# Information shown:
╭──
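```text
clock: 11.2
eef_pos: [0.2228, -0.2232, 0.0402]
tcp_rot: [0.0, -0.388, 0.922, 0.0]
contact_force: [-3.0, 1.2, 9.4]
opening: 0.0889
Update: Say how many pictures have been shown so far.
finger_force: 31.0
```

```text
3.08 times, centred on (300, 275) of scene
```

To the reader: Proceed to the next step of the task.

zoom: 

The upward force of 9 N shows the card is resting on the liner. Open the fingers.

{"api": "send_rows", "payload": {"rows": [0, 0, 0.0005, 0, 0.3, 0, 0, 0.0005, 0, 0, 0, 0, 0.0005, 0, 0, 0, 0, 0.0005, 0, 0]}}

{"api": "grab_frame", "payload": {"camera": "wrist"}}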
╰──
Copy out the whole listing exactly.

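```text
clock: 11.2
eef_pos: [0.2228, -0.2232, 0.0402]
tcp_rot: [0.0, -0.388, 0.922, 0.0]
contact_force: [-3.0, 1.2, 9.4]
opening: 0.0889
Update: Say how many pictures have been shown so far.
finger_force: 31.0
```

```text
3.08 times, centred on (300, 275) of scene
```

To the reader: Proceed to the next step of the task.

zoom: 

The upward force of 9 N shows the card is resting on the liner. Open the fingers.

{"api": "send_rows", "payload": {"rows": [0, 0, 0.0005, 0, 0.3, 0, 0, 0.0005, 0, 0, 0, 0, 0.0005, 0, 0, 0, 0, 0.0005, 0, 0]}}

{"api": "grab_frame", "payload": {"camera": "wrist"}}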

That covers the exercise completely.